▶ [EXERCISE PROMPT]:
Using the data that follows, return exactly the lines from the one that contains "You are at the" through the one that contains "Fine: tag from", ends included. The answer is a Markdown table with a number under Position and the line under Text; leave empty lines out.

▶ [MATERIAL]:

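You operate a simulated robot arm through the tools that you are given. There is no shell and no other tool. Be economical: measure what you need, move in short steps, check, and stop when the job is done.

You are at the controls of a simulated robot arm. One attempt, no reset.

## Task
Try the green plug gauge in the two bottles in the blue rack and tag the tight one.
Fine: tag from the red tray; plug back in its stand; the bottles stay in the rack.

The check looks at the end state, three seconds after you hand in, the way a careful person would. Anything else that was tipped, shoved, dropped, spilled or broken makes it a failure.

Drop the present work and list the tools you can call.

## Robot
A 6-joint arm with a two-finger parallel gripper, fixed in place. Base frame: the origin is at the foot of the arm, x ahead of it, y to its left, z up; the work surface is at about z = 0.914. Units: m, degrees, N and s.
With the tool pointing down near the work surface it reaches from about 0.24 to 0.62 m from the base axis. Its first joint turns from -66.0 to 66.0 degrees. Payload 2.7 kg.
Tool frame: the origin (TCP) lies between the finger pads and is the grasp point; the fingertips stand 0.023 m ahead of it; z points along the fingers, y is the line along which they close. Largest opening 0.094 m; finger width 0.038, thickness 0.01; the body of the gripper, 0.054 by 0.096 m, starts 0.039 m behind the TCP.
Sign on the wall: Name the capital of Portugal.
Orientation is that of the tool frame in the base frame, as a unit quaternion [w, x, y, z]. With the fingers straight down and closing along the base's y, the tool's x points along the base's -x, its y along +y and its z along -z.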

▶ [RESULT OF THE EXERCISE]:
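| Position | Text |
|---|---|
| 1 | You are at the controls of a simulated robot arm. One attempt, no reset. |
| 2 | ## Task |
| 3 | Try the green plug gauge in the two bottles in the blue rack and tag the tight one. |
| 4 | Fine: tag from the red tray; plug back in its stand; the bottles stay in the rack. |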